What are their options? None are good:
1.     Do nothing. Middlesex are told that it is hard luck. Nothing in the rules covers their case and please, just bowl your overs faster next season. Oh and by the way, Cardiff, Bristol, Durham and Hove are nice places to visit. Enjoy Division 2.

2.     Give Middlesex the points back. Relegate Somerset. Rely on defeating any legal challenge to the decision.

3.     Give Middlesex the points back as it will not affect the distribution of prize money, but change the rules retrospectively such that only one side is relegated. Somerset keep their Division 1 status and after one season of eight teams in Division 1, we would be back to nine teams.
Option (3) seems to be the one that would annoy fewest people the least, but it comes with various dangers.

·       Would the Division 1 return to 8 teams in 2019 and, if so, would 3 teams be relegated and 2 promoted in 2018? If not, do they have “2 down, 1 up” as in 2016? It was agreed that 3 teams being relegated in a 9-team top division was too many, but telling the competitive Division 2 that only one side can be promoted will cause howls of protest.

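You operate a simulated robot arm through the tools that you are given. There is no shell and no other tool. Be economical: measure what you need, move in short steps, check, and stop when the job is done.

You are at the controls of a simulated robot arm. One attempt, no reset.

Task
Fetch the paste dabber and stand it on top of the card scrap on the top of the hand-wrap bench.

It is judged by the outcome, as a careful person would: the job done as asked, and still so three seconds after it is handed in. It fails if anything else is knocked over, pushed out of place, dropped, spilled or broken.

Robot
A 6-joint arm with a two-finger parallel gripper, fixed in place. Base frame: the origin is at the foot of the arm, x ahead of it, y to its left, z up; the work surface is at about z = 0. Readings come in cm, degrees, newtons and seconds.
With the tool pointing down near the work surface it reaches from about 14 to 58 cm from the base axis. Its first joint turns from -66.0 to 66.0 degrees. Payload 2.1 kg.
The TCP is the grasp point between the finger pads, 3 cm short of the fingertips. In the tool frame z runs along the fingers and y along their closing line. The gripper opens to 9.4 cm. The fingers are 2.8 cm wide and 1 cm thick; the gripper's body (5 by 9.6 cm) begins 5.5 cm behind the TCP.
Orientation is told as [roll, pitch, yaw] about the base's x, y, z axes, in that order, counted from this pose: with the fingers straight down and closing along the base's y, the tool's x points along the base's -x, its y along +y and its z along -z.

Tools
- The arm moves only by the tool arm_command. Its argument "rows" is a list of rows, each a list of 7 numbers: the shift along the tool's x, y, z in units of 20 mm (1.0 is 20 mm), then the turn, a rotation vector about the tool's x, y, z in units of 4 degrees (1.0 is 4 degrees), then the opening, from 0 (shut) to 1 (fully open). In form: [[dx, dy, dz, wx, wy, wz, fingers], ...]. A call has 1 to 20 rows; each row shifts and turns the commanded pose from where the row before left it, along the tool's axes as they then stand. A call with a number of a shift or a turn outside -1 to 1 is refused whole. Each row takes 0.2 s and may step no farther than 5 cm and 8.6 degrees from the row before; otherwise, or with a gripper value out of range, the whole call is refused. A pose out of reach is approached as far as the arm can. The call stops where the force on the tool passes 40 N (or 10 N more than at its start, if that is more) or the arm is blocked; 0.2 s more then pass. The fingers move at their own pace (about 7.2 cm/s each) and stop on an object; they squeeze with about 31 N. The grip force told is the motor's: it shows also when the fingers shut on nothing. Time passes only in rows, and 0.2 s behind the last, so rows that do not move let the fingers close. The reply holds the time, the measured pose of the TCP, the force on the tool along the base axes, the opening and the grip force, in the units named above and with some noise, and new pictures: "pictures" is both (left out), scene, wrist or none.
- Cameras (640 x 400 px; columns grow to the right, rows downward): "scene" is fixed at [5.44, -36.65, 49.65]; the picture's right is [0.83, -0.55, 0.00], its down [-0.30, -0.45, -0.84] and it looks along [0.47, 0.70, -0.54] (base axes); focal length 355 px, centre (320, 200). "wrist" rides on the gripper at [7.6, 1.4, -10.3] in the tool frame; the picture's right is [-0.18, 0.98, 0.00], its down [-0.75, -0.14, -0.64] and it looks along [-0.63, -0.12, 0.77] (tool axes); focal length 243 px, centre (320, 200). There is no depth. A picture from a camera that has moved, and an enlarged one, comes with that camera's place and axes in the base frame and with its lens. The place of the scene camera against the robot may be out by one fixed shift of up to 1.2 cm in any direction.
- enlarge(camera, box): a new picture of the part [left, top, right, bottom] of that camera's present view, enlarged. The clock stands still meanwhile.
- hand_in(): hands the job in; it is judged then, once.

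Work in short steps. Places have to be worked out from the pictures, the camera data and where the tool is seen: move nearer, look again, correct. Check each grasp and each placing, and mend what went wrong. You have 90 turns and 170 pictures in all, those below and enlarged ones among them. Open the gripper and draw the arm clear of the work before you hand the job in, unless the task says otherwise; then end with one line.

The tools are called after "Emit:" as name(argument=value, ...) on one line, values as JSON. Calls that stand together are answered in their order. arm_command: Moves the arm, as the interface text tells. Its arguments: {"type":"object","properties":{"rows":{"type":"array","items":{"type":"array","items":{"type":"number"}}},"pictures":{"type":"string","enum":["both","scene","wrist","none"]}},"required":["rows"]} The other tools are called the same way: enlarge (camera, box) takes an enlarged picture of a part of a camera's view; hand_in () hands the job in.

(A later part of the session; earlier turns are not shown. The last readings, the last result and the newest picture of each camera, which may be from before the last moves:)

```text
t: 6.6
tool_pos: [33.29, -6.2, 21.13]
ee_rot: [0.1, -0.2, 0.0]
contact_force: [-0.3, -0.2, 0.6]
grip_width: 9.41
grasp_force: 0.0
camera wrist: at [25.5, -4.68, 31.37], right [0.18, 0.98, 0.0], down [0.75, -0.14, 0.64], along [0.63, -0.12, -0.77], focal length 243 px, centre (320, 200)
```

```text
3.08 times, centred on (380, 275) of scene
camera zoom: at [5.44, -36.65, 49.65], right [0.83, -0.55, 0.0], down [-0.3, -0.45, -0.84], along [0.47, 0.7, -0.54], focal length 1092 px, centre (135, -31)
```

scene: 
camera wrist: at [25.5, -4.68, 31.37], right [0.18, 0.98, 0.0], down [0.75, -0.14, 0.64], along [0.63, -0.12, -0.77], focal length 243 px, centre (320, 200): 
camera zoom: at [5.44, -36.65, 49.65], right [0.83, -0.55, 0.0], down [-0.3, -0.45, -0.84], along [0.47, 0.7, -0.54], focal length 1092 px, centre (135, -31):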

·       If the season is to be made up of 14 games, is it right that not all sides will play all others twice? In an extreme case, one team could play the two promoted sides just once, both away and another side play both promoted sides home and away and thus have what is, on paper, a much easier fixture list. The fixture computer could conceivably decide the title and relegation.

·       Would Northamptonshire appeal? Middlesex’s plight has been received with indignation in Northampton, as the difference between them being promoted at the expense of Nottinghamshire and staying in Division 2 were the 5 points deducted for a slow overrate when they had three players injured, an outfielder as wicket-keeper and were being bombarded by Riki Wessels in the Nottinghamshire v Northants match on August 29th. Northants fans argue that their circumstances were just as special as Middlesex’s and if Middlesex’s overrate penalty is lifted, theirs should be too. Of course, any Northants appeal would upset Nottinghamshire who feel that they have won promotion fair and square… and so it goes on.
No one comes out of this situation with much credit.

Middlesex can blame a crossbow bolt and a clerical error all they wish, but their problems are mainly of their own making. Their slovenly overrate through the season was a constant worry, with it seemingly only a question of time before a points deduction came. Similarly, on August 7th they were 30 points clear of relegation and with a game against Warwickshire to come. They must have been thinking of moving up into second or third in the table with this game in hand: however, not only did they contrive to lose badly, giving Warwickshire their only win of the season, but then they had the worst of the draw against Surrey, struggled against Yorkshire and although they had the better of the draw against Hampshire, the amount of play lost to poor covering at Uxbridge gave a dreadful impression and condemned the game. Defeats to the bottom two in the table during the run-in were hardly the mark of the Champion county and their only win in the last six games was a heart-stopping one. There are rumours of dressing-room unrest and the fighting spirit of 2016 was only occasionally present. In the end, a delayed declaration against Essex early in the season and some poor choices on and off the field, time and again through the season, were the difference between being in the mix for second or third place and a battle for survival.
Somerset are always under the microscope. Teams talk about “playing on the beach” at Taunton. Somerset will say in their defence that they are following the ECB’s guidelines to produce more spin-friendly surfaces. The result has been to see Dom Bess and Jack Leach promoted to the winter Lions tour, shadowing the Ashes and Jack Leach knows that if Sydney is spin-friendly, he must have a chance of a Test debut. What though is the line between playing to your strengths and sharp practice? Just because the playing conditions let you get away with a particular type of pitch preparation, is it licit to take advantage of the loophole? If Somerset are allowed to rake their pitch, what is to stop another side taking even more extreme measures, for example to make a pitch break up completely on the second day? Is it right that a pitch offer big turn on the first morning? Somerset have been poor all season and only escaped the relegation places in September as Leach and Bess became a lethal duo on tailored pitches: many will say that salvation has not been earnt, although they will cheer the fact that Marcus Trescothick will have one, last tilt at being a Championship winner before he retires.

And the ECB? Widely criticised for the ridiculous overkill of the Durham sanctions in 2016 that have caused a great deal of bitterness and for the way that Hampshire were assured “don’t worry, you won’t be relegated”, can they really afford to decide relegation in a meeting room two years running? It makes a mockery of the competition on the pitch. And now, a month and a half after the Surrey game and two and a half weeks after the season ended, there is still no decision. In fact, the ECB website, rather alarmingly for Somerset, does not even show an official result yet for the Surrey-Middlesex game. How much more can they dither? Can they really invent the rules after the end of the season yet again? Are they even going to be able to give a definitive verdict before the new fixture list comes out? Will whatever decision is arrived at be challenged in the courts?
Even Hampshire, who have done little or nothing to demonstrate that their reprieve in 2016 was really merited, are not exempt from some criticism. It has led to cynical suggestions on the final afternoon that, even if they lost, their friends in London would see them right and make sure that they stayed in Division 1. Their accidental reprieve in 2016 has not been forgiven, particularly the suggestion that the cheque book and influence had a lot to do with it and might well have saved them again, had the situation arisen.

For heaven’s sake, ECB: bite the bullet and take a decision for once. And make it a reasoned one this time. You got the County Championship – our premier competition – into this mess, now find a dignified way to sort it out.